[Your task]: Repeat the span of the text extract whose first words are "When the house" and whose last words are "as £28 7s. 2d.".

[Information supplied]:
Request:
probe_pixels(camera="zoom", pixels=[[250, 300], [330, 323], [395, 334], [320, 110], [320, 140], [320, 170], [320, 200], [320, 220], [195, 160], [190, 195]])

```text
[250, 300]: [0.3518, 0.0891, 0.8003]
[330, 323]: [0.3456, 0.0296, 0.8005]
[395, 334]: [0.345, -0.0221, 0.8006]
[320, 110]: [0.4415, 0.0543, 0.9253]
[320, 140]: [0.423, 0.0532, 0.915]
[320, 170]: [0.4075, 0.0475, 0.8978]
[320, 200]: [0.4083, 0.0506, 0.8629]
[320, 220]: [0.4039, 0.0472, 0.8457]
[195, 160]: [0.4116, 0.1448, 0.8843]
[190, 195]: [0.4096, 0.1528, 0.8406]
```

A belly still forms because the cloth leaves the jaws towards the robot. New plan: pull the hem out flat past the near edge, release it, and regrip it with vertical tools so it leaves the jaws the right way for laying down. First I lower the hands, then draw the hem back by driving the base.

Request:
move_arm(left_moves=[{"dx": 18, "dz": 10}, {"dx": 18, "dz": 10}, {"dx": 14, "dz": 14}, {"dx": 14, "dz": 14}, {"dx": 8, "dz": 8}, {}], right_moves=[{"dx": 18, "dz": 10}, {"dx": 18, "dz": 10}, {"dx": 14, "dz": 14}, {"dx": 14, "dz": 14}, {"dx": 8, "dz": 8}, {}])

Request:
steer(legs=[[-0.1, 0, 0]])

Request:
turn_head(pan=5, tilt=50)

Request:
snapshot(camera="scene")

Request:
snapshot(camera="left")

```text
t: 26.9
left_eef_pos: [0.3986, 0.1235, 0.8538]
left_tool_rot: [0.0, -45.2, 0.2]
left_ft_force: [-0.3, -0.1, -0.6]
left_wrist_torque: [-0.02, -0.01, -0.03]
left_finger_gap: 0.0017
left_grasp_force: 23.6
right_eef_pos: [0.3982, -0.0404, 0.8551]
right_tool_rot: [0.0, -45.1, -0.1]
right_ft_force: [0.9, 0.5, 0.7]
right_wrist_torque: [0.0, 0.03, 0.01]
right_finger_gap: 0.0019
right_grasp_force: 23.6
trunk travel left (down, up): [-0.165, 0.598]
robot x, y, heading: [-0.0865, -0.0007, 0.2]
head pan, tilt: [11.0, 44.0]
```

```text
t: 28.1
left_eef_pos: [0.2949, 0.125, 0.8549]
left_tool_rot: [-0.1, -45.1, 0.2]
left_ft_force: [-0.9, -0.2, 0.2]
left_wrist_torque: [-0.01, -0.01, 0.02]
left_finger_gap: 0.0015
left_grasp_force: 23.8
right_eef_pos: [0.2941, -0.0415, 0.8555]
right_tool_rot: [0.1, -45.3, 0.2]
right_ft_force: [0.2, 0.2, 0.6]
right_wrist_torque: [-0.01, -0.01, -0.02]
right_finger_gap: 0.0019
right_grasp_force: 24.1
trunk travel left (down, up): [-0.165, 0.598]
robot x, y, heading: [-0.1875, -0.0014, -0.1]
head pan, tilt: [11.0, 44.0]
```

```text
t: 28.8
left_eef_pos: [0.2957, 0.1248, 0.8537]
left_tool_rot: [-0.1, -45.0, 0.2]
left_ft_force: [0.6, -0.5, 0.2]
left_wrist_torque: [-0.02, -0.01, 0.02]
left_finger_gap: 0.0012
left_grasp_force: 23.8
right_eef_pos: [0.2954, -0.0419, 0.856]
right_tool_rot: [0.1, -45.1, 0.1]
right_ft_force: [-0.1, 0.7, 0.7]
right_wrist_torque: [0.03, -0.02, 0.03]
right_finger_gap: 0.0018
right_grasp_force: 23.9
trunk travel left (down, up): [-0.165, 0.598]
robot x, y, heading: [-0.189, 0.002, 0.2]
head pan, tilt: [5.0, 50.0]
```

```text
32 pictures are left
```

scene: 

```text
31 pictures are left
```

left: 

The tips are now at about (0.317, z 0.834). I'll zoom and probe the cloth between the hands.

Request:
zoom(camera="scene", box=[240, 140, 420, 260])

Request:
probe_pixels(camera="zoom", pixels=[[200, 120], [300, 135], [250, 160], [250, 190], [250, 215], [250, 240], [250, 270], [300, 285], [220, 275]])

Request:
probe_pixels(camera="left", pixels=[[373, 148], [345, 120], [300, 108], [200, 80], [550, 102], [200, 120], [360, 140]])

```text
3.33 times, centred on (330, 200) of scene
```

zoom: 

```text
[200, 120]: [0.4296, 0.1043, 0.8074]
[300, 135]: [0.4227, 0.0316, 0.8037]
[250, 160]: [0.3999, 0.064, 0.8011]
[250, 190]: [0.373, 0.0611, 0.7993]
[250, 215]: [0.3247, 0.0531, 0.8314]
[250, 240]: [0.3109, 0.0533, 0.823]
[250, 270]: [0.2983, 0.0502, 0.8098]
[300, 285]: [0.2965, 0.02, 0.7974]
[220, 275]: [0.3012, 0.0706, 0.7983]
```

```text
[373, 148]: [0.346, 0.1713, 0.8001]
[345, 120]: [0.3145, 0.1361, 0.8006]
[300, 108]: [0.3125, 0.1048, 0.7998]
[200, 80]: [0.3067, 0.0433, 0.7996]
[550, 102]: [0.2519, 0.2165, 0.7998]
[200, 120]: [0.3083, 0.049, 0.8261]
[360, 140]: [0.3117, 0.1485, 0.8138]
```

[Text extract]:
In 1228 a fine was levied between Rodland, prior of Weybourne and William Mainwaring (grandson of the founder), by which 30s. rent at Kessingland, Suffolk, was assigned to the former. (fn. 1)
The king's escheator in 1275 distrained on the prior and canons of Weybourne on account of the 60 marks they had returned to the executors of John de Hedenham, which they had had of John during his life, and by virtue of his office recovered from them 5 marks. (fn. 2) The taxation of 1291 gave the annual value of this priory at £15 10s. 1½d. Its chief endowment was the manor and church of Weybourne, but it had small possessions in thirty Norfolk parishes.
Roger de Geistweyt, who was admitted prior on 1 December, 1334, obtained licence from Edward III in 1338 for the alienation in mortmain to the priory of Weybourne, by Adam de Shyringham and John atte Eshe, of the advowson and appropriation of the church of Calkirk. (fn. 3) In 1346 licence was obtained for the appropriation of the church of East Beckham. (fn. 4)
Prior Roger de Hoxne occurs in 1309; on his death in 1314 a contest arose as to his successor between Henry the sub-prior and the canons of Weybourne and the prior and convent of West Acre. Weybourne claimed the right of choosing a prior out of their own canons, but the prior of West Acre asserted that the old use was for Weybourne to seek licence to elect from the superior house, and then to choose one of the West Acre canons. On the matter being left to arbitration, the right of choosing a prior out of their own canons or otherwise was granted to Weybourne for ever, but an annual pension of 7s. 6d. was assigned to the priory of West Acre. This covenant was confirmed by the bishop of Norwich in the early days of January, 1315, and was again confirmed by the pope in 1319. (fn. 5)
On the death of Prior Elyngham, in 1422, it was found that there were only two canons in the house, John Newbury and John de Laxfield. The number being insufficient for an election, the bishop collated the latter as prior. (fn. 6)
Bishop Goldwell visited Weybourne Priory on 25 August, 1494, and found there Prior Clement and three canons. One of the canons, Robert Coker, served the cure of East Beckham, and the church of Weybourne was sometimes served by the prior and sometimes by a canon. The canons were wont to receive 20s. as salary, but the prior had not paid the salary of William Williamson. The bishop found nothing worthy of reformation, and so dissolved the visitation, reserving power to make injunctions if he should afterwards think it necessary. (fn. 7)
When the house was finally visited in July, 1514, by Bishop Meke, there was only a prior and one canon. Canon William Herley said that by the foundation there ought to be seven canons or at the least three, but that now it was scarcely possible to sustain these three through the poverty of the house. The bishop enjoined the prior to pay annually to his brother canon the salary of 33s. 4d. (fn. 8)
John Frost was admitted prior on 15 June, 1526. On 16 July, 1530, the prior and single canon changed places, Canon Thomas Bulman being made prior and John Frost resigning to become canon. On 11 August, 1534, both prior and canon subscribed to the king's supremacy. (fn. 9)
The Valor of 1535, when John (sic) Bulman is entered as prior, gave the clear annual value of this small house as £28 7s. 2d.

[Exercise response]:
When the house was finally visited in July, 1514, by Bishop Meke, there was only a prior and one canon. Canon William Herley said that by the foundation there ought to be seven canons or at the least three, but that now it was scarcely possible to sustain these three through the poverty of the house. The bishop enjoined the prior to pay annually to his brother canon the salary of 33s. 4d. (fn. 8)
John Frost was admitted prior on 15 June, 1526. On 16 July, 1530, the prior and single canon changed places, Canon Thomas Bulman being made prior and John Frost resigning to become canon. On 11 August, 1534, both prior and canon subscribed to the king's supremacy. (fn. 9)
The Valor of 1535, when John (sic) Bulman is entered as prior, gave the clear annual value of this small house as £28 7s. 2d.